— TO DO —
Exclude the pictures and return every line exactly as written. Put each line that is not blank into a JSON list as a string.
==== DATA EXCERPT ====
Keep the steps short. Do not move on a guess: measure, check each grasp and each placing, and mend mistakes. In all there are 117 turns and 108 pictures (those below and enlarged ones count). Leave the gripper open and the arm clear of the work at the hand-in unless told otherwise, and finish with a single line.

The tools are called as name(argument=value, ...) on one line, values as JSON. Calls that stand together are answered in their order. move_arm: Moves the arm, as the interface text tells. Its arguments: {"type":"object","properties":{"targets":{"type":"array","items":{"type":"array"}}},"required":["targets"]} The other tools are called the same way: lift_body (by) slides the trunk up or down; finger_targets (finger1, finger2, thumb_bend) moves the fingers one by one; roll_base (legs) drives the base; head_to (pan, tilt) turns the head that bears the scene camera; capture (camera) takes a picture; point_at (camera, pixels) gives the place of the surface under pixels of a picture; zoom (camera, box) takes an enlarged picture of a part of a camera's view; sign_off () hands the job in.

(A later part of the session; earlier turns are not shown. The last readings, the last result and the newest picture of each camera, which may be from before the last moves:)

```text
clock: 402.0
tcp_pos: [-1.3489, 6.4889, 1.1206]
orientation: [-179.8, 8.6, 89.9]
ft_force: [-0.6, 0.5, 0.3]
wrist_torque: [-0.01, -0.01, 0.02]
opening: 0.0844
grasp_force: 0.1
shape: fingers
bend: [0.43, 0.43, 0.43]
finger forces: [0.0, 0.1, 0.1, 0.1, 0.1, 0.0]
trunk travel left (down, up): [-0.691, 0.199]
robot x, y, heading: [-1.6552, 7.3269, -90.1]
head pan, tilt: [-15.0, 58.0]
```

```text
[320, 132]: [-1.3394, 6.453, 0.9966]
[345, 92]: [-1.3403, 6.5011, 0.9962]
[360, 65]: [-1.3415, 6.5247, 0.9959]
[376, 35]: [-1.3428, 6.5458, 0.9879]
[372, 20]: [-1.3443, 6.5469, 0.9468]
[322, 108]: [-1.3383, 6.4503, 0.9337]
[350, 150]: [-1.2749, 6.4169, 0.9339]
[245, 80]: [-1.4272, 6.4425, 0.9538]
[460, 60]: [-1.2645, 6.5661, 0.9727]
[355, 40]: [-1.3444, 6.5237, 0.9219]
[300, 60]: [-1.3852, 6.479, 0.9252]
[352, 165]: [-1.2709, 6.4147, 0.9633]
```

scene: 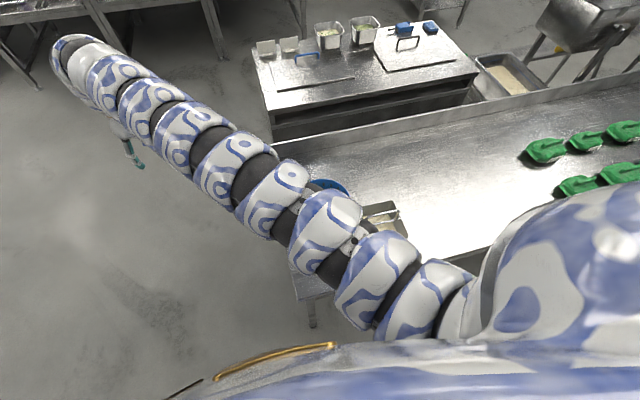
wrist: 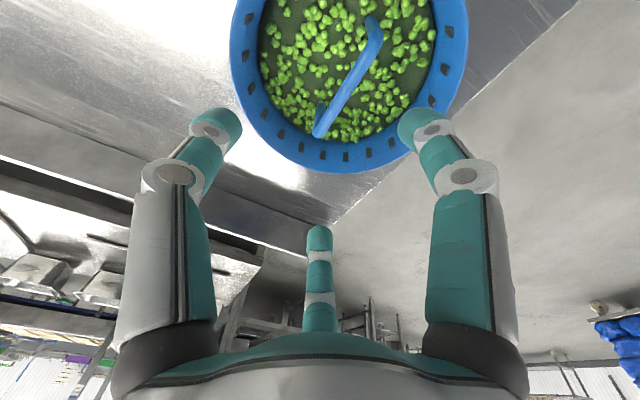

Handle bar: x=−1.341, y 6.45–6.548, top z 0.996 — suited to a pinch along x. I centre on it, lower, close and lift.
====
— RESULT OF THE EXERCISE —
[
  "Keep the steps short. Do not move on a guess: measure, check each grasp and each placing, and mend mistakes. In all there are 117 turns and 108 pictures (those below and enlarged ones count). Leave the gripper open and the arm clear of the work at the hand-in unless told otherwise, and finish with a single line.",
  "The tools are called as name(argument=value, ...) on one line, values as JSON. Calls that stand together are answered in their order. move_arm: Moves the arm, as the interface text tells. Its arguments: {\"type\":\"object\",\"properties\":{\"targets\":{\"type\":\"array\",\"items\":{\"type\":\"array\"}}},\"required\":[\"targets\"]} The other tools are called the same way: lift_body (by) slides the trunk up or down; finger_targets (finger1, finger2, thumb_bend) moves the fingers one by one; roll_base (legs) drives the base; head_to (pan, tilt) turns the head that bears the scene camera; capture (camera) takes a picture; point_at (camera, pixels) gives the place of the surface under pixels of a picture; zoom (camera, box) takes an enlarged picture of a part of a camera's view; sign_off () hands the job in.",
  "(A later part of the session; earlier turns are not shown. The last readings, the last result and the newest picture of each camera, which may be from before the last moves:)",
  "```text",
  "clock: 402.0",
  "tcp_pos: [-1.3489, 6.4889, 1.1206]",
  "orientation: [-179.8, 8.6, 89.9]",
  "ft_force: [-0.6, 0.5, 0.3]",
  "wrist_torque: [-0.01, -0.01, 0.02]",
  "opening: 0.0844",
  "grasp_force: 0.1",
  "shape: fingers",
  "bend: [0.43, 0.43, 0.43]",
  "finger forces: [0.0, 0.1, 0.1, 0.1, 0.1, 0.0]",
  "trunk travel left (down, up): [-0.691, 0.199]",
  "robot x, y, heading: [-1.6552, 7.3269, -90.1]",
  "head pan, tilt: [-15.0, 58.0]",
  "```",
  "```text",
  "[320, 132]: [-1.3394, 6.453, 0.9966]",
  "[345, 92]: [-1.3403, 6.5011, 0.9962]",
  "[360, 65]: [-1.3415, 6.5247, 0.9959]",
  "[376, 35]: [-1.3428, 6.5458, 0.9879]",
  "[372, 20]: [-1.3443, 6.5469, 0.9468]",
  "[322, 108]: [-1.3383, 6.4503, 0.9337]",
  "[350, 150]: [-1.2749, 6.4169, 0.9339]",
  "[245, 80]: [-1.4272, 6.4425, 0.9538]",
  "[460, 60]: [-1.2645, 6.5661, 0.9727]",
  "[355, 40]: [-1.3444, 6.5237, 0.9219]",
  "[300, 60]: [-1.3852, 6.479, 0.9252]",
  "[352, 165]: [-1.2709, 6.4147, 0.9633]",
  "```",
  "scene: ",
  "wrist: ",
  "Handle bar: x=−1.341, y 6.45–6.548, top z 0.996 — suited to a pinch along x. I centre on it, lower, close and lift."
]